[Jo] (Oh, these amazing New Mexico skies…)
It could have happened to any one of us–but Wink did it, Wink did It! While loading stuff into the barn loft, he inadvertently backed out of the barn, nearly taking down the barn door. It didn’t fall, but it bent pretty good. We mulled it over for a couple of weeks (with the barn wide open), and finally decided to call around for a repair estimate, thinking that replacing the door would cost a thousand or more. The estimate came in at $500, but for a variety of reasons, the contractors weren’t able to do the work. Aly grabbed a hammer (at this point what is there to lose?), and in a couple three hours over two days, we beat that door back into shape, got it back in the tracks (with Eric doing the dangerous stuff), and it’s going up and down just great. Sometimes you just need a success story…

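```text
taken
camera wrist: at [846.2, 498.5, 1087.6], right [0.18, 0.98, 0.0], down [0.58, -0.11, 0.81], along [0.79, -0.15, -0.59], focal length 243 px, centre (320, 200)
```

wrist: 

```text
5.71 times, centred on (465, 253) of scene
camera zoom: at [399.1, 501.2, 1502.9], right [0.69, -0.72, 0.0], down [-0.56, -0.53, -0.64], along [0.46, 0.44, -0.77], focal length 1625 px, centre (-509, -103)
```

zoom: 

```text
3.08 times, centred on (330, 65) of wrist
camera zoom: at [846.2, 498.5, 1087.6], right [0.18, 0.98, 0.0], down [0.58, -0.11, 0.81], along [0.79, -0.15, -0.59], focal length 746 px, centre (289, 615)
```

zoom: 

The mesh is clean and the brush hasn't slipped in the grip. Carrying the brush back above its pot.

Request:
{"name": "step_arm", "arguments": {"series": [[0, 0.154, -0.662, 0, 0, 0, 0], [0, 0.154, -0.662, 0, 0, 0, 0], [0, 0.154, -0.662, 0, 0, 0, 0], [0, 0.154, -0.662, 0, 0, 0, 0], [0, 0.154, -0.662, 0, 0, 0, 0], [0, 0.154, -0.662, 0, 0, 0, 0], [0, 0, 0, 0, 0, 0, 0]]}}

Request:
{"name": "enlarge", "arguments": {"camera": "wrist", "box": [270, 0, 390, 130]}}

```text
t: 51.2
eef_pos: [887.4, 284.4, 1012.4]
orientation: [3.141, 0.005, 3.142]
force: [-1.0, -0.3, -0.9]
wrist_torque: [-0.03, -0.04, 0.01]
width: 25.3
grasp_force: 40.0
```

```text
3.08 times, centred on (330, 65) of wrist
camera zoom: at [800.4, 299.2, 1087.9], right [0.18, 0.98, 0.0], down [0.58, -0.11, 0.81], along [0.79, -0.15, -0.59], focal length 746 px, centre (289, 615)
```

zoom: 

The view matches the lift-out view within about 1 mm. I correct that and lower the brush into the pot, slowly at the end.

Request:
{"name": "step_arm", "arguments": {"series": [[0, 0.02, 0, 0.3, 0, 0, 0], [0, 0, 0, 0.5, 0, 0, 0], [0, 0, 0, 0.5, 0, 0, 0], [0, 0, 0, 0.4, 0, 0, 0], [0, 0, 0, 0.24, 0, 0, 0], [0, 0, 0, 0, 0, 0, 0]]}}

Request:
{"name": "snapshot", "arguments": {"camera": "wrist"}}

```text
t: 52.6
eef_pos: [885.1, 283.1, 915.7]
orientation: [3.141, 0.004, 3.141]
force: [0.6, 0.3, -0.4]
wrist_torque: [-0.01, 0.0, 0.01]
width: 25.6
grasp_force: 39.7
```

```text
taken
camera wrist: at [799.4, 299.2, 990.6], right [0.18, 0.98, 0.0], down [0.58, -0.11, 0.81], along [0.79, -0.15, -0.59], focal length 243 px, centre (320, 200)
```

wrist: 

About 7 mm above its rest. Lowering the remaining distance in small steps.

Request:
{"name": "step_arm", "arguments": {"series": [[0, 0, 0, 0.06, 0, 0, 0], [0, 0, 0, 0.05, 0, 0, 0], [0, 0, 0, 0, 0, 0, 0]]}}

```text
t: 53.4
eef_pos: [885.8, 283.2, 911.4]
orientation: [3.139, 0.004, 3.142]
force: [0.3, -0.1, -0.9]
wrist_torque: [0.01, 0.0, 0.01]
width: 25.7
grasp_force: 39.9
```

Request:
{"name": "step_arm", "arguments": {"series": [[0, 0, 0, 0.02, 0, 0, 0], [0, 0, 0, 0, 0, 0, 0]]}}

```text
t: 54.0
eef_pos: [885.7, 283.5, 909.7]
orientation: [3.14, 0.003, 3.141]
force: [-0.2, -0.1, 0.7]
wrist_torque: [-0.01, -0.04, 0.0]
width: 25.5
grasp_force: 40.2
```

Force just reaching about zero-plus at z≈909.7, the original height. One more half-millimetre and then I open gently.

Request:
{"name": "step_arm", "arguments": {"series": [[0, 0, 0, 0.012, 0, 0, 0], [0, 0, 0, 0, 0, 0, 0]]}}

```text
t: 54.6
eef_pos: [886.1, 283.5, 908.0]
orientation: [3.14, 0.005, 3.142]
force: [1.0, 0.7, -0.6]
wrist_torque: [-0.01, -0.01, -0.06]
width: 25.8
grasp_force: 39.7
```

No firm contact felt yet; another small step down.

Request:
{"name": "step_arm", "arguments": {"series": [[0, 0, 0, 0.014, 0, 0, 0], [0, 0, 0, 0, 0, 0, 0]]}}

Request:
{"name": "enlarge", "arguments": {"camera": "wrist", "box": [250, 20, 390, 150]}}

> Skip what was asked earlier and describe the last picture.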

We started working on the greenhouse–the scaffolding is up, holes drilled through the steel (thanks Colt), And the back posts are in. Yay!
We’ve been lucky in our friends–so many are so generous with their help. We couldn’t have gotten this far without them. Jim (below) is not only skilled with tools, he’s knowledgeable as well.
And family, always family–Aly & Israel, the girls, Eric. Gilly’s been coming every day to help (Bel is still here but school’s in and she’s teaching again). Gilly’s getting good on the sawmill, and has been ripping into the loft, unpacking boxes and carving out a sewing room. While Anna can’t contribute as much to the brawn pool, she tries to make sure we have a good dinner after the sweatin’s over, while still riding herd on the kids.
Wink has dispatched over a dozen squirrels, and Eric’s tried popping them with the air gun he got for his birthday, but it seems two more appear for every one that goes into the compost pile (we’re taking all the veggies back–one way or another). We planted a big bed of corn, squash, and beans, and there are NO beans, one half eaten squash, and maybe a dozen corn plants. They actually excavated and ate the seed after eating the emerging seedlings for a few days. Aaahhhhh!!!
But we’ve managed to snag a few meals from the beds that were heavily protected. So far we’ve picked a good bit of yellow squash (which the squirrels don’t seem to like), a few spaghetti squash, some cucumbers (disappointingly bitter–they don’t like these but neither do we), a handful of tomatos–mostly cherry, some potatoes, several meals worth of peas, some red onions. To come (and looking promising)–eggplant, cantaloupes, watermelon, snap beans, and five varieties of pumpkin.
I managed to bag some berries (literally covering each cluster with remay tied with twine), and we’ve sampled the Hull blackberries–delicious–if only there were more. I also covered the grape that set one tiny cluster of fruit, and am hoping to get a taste, if only to see if grapes are viable for us at this altitude.
We seeded some cold weather veggies. Looks like we’ll get a good bit of lettuce, radishes, spinach, and maybe even kale, and cabbage.
Yet more varmints!!! Where will it end?!?! A few cool days (rain at last) meant the house was closed up, and an unbearable odor emerged. Turns out mice have been tunneling in the insulation, hoarding food (dog food–you’d think the dogs would get after them!), evidently raising generations of young judging by the nests, poop, and stench. We ripped the insulation out, sterilized everything, foamed every crevice, and are hoping that does the trick.